The law, however, is vague on taxation of benefits and pensions, which depend largely on the details in Thailand’s double taxation treaties with some 61 nations.
Social Security benefits for US retirees, for instance, are tax-exempt under the US-Thailand tax treaty. But for pensions, tax treatment depends on the details of each such treaty.
What’s clear for now is that the tweaked tax ruling will go into effect on Jan 1, 2024, which means it applies to foreign income earned after Jan 1, 2023.
Observers said the ruling will be good news for the Thai government’s Long-Term Resident (LTR) visa scheme, which hopes to attract one million wealthy global citizens or highly skilled foreigners over the next five years and generate 800 billion baht (S$30.1 billion) in new investments.
Those who obtain the LTR visa are exempted from paying personal income tax on their foreign assets or earnings.
Since the launch of the scheme in September 2022, over 3,000 LTRs have been granted to foreigners. In the weeks since the Sep 15 announcement of the new tax regulation, there has been a 14 per cent increase in LTR applications, according to sources.
Some analysts agree that the new law was designed primarily to impose taxes on wealthy Thais who have been increasingly investing their savings abroad in foreign stock markets, bonds or property.
The value of Thai investments in foreign capital markets reached US$106 billion in 2022, according to Bank of Thailand statistics.

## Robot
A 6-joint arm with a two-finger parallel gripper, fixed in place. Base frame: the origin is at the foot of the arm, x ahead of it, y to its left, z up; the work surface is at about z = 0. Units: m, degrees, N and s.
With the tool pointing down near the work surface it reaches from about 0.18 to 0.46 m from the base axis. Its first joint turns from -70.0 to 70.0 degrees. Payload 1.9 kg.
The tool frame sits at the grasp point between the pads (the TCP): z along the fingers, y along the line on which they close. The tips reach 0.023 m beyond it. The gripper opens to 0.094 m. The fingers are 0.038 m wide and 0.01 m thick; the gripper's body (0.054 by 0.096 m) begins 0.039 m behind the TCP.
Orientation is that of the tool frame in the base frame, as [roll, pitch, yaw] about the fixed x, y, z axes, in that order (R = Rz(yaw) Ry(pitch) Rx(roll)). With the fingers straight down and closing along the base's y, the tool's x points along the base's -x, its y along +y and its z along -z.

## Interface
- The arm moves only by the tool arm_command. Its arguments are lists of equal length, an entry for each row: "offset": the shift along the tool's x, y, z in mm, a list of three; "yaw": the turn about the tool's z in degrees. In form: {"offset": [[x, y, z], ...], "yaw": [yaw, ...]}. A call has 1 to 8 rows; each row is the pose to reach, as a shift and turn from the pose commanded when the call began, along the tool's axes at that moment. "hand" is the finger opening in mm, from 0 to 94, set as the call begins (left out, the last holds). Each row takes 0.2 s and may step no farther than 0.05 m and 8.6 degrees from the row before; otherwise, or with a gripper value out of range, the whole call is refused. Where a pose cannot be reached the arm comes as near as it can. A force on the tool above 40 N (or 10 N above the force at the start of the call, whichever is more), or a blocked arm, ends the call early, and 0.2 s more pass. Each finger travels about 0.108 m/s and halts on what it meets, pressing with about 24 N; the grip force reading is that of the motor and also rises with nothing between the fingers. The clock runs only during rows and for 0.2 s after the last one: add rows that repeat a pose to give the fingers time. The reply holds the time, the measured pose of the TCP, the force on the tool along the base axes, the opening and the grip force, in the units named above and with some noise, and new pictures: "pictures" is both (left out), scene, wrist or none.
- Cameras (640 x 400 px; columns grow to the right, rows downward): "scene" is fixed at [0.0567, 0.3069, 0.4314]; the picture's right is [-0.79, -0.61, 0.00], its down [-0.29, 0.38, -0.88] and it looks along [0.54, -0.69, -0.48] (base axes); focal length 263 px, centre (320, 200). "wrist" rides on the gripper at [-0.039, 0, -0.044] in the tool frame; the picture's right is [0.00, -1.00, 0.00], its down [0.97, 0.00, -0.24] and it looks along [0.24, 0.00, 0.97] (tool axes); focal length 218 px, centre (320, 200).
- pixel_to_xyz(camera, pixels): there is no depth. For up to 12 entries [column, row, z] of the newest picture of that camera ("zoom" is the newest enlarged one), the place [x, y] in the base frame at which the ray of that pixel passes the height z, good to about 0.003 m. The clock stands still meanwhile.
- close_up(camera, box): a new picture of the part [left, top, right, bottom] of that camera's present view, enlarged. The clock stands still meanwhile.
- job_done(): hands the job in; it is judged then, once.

The central bank relaxed its regulations on money transfers abroad by Thai nationals in 2019, sparking a surge in investments in foreign wealth funds and capital markets by both middle-income Thais and high-net-worth-individuals (HNWIs) seeking better returns on their money.
Srettha has defended the tax tweak as part of his government’s policy to mitigate income inequality, but observers doubt that Thailand’s super-wealthy class will be affected much, if at all.
“This policy will directly affect the financial well-being of the middle-class in Thailand, due to the necessity for this group to bring funds back to Thailand for domestic consumption. The HNWIs are not constrained by such requirements.” said Trawut Luangsomboon, the chief executive of Bangkok-based Jitta Wealth Asset Management.